_OBJECTIVE_. Can all of these lines be returned exactly?

_SOURCE DATA_.
□ □ □

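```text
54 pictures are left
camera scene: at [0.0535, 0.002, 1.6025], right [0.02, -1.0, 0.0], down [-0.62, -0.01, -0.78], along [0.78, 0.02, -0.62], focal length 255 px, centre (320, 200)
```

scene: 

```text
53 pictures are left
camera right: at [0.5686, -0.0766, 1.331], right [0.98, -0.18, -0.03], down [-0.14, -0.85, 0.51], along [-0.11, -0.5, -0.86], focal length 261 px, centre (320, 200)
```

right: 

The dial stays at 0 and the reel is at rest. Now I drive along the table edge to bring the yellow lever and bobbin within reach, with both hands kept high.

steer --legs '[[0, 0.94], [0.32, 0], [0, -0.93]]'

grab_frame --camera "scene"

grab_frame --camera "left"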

□ □ □

_COMPLETE OUTPUT_.
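```text
54 pictures are left
camera scene: at [0.0535, 0.002, 1.6025], right [0.02, -1.0, 0.0], down [-0.62, -0.01, -0.78], along [0.78, 0.02, -0.62], focal length 255 px, centre (320, 200)
```

scene: 

```text
53 pictures are left
camera right: at [0.5686, -0.0766, 1.331], right [0.98, -0.18, -0.03], down [-0.14, -0.85, 0.51], along [-0.11, -0.5, -0.86], focal length 261 px, centre (320, 200)
```

right: 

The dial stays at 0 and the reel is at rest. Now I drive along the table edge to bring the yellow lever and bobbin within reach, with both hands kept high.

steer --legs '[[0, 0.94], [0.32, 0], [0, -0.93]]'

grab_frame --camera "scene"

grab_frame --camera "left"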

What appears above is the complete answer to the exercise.